Now we are ready to tackle the question, "What is the status of the dead until Christ returns?" On this question, the Church has responded in three major ways.

First: those who have died in Christ endure a Sheol-like place, without the punishment, until the eschaton, when Christ will raise them to new life. This is reflected in the Revelation of John, where the evangelist writes (6:9-11),
9 When he opened the fifth seal, I saw under the altar the souls of those who had been slaughtered for the word of God and for the testimony they had given; 10they cried out with a loud voice, ‘Sovereign Lord, holy and true, how long will it be before you judge and avenge our blood on the inhabitants of the earth?’ 11They were each given a white robe and told to rest a little longer, until the number would be complete both of their fellow-servants and of their brothers and sisters, who were soon to be killed as they themselves had been killed.
Revelation is, of course, an apocalyptic book, written in highly visionary language. It would be a stretch to claim that its visions and beliefs were typical across all Christians of the day. Even so, there is a a good indication of belief here that the dead are basically "warehoused" until the fulfillment of the eschaton.

This belief did not survive in the Western wing of the church long. When Emperor Constantine gained control of the entire Roman Empire in the early 300s,he made Christianity the empire's official religion. The number of church people rocketed, leading to the formation of what know now as the Roman Catholic and Eastern Orthodox churches. (These churches already existed, of course, but not in the full bureaucratic splendor they had to adopt to deal with explosions of numbers in the fourth century.) And this notion of "warehoused" souls of the dead did not survive in the Roman Catholic Church after its transformation into a bureaucratic church.

However, in the Eastern church the doctrine did survive and continues to this day. In their thought, the souls of the dead simply await the day of resurrection. The souls of the saved await in a pleasant abode of light and the souls of the unsaved suffer in darkness. But salvation is not finally accomplished until the resurrection and judgment.

Second - the souls of the dead pass immediately into heaven, purgatory or hell.
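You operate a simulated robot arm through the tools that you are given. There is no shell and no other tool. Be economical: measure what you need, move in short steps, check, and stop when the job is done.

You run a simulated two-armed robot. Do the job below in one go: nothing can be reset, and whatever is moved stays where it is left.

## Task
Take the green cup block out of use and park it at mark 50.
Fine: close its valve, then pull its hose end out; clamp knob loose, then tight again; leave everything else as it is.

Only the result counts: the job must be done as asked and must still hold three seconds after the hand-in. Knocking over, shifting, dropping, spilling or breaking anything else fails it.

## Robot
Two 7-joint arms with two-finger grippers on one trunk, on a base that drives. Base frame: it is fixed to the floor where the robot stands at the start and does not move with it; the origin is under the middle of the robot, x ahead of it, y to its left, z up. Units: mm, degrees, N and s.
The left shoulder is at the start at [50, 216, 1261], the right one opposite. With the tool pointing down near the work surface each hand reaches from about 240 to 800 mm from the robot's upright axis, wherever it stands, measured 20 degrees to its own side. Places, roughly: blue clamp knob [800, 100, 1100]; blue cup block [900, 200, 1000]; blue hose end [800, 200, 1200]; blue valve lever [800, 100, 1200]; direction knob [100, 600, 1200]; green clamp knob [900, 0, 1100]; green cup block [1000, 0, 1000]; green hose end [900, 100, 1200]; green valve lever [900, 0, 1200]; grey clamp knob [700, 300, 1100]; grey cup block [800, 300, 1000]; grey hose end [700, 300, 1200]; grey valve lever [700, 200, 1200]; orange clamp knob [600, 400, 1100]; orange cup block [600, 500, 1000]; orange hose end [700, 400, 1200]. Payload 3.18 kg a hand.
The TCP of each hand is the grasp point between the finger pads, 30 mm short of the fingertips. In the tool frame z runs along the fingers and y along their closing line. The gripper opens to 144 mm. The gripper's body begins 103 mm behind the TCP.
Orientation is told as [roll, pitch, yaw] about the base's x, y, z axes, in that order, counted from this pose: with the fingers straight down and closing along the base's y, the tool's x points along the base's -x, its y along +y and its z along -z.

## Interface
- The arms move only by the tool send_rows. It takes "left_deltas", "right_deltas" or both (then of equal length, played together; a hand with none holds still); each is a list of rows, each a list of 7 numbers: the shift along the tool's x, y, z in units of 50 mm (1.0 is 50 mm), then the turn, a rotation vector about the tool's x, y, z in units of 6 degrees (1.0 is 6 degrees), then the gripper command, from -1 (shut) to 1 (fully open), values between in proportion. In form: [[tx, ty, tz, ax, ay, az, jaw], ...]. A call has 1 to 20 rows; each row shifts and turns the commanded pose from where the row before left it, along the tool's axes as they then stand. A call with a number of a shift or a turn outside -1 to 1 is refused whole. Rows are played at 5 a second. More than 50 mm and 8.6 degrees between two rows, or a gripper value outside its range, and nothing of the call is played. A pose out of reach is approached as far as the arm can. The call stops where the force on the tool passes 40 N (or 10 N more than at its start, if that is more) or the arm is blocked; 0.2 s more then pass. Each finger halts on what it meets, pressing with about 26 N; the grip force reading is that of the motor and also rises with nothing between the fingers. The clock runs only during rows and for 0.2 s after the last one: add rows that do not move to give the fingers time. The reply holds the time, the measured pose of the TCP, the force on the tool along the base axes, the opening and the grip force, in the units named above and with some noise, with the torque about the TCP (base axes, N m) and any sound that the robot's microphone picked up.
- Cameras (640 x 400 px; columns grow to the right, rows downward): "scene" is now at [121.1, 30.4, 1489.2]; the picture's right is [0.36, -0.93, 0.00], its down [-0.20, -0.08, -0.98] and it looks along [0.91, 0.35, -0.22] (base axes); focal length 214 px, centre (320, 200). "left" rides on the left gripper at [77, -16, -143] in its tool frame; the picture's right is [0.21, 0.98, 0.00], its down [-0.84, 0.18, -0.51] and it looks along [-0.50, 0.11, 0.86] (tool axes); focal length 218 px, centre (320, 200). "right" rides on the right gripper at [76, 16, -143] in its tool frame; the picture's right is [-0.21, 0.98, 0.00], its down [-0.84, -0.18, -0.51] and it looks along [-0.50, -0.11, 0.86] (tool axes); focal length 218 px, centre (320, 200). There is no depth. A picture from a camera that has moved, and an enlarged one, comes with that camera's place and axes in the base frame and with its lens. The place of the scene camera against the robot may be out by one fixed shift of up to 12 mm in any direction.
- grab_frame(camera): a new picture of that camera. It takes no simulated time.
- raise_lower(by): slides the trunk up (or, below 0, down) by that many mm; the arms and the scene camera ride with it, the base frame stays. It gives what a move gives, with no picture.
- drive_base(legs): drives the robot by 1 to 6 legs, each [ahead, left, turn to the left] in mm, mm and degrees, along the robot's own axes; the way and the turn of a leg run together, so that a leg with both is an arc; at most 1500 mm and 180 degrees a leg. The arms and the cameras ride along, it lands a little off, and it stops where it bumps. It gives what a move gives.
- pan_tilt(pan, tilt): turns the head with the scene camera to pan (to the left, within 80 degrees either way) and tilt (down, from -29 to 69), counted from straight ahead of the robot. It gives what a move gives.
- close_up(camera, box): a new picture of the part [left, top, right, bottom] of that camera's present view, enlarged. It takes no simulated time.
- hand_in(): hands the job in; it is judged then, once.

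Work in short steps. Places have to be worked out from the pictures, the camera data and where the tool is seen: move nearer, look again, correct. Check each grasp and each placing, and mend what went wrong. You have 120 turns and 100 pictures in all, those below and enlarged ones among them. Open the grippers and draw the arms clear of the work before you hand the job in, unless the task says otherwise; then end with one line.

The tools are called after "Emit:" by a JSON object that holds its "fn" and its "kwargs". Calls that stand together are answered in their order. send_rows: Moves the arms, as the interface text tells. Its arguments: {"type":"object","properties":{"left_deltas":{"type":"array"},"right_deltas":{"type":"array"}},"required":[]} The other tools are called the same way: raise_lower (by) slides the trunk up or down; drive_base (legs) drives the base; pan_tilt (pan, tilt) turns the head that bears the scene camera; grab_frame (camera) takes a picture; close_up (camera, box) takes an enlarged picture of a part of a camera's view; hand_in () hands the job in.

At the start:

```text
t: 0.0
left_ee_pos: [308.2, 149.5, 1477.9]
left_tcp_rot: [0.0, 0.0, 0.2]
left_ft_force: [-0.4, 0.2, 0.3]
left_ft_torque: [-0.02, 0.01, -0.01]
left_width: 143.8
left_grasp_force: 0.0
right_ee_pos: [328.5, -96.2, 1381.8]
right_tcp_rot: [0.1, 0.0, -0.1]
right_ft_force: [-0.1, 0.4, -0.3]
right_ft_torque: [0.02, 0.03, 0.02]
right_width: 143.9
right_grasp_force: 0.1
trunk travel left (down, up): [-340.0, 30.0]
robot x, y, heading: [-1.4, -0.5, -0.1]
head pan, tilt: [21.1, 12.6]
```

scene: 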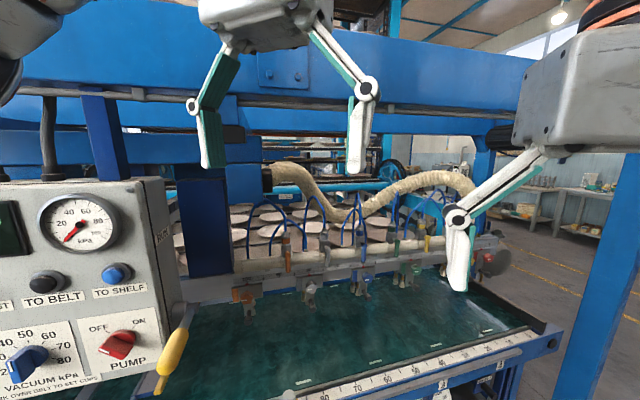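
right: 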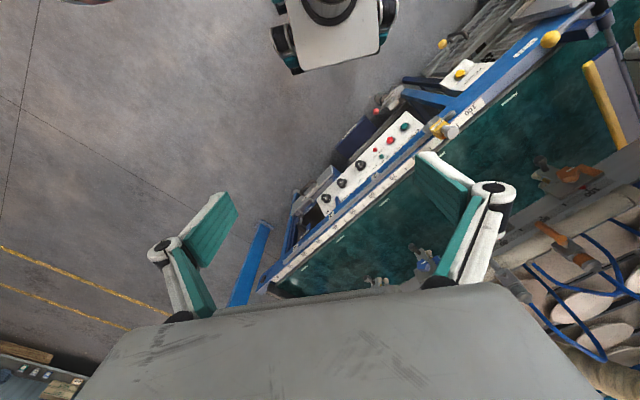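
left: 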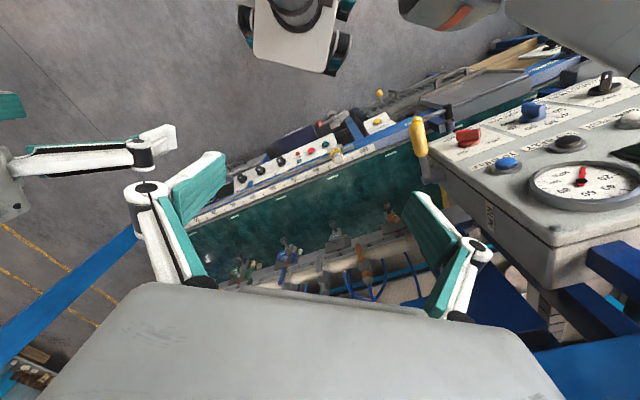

The church before Constantine was necessarily concerned foremost with literal survival. The two worst persecutions it suffered were in the 250s and very early 300s. These were quite severe. While important doctrinal issues did arise and were dealt with before Constantine, the explosion of converts after 300 more firmly established the institutionalization of doctrine and practice.

In this light, the 4th-century church was faced with two predominant tasks. One, how shall the life of Christians be ordered according to Christian principles? Two, what shall be the authority of priests and bishops in doing so?

At the 4th century's inception, about 10 percent of the empire was Christian. At century's end, about 10 percent was not Christian. To deal with this explosion of adherents, and to teach them the basics of Christian faith, the church developed its systems of catechism and sacraments, not from scratch, though, since both already existed. But they became deeply entrenched as a way of ordering the lives of the legions of new converts. They enabled the church not to have to "reinvent the wheel" over and over to cope with the influx.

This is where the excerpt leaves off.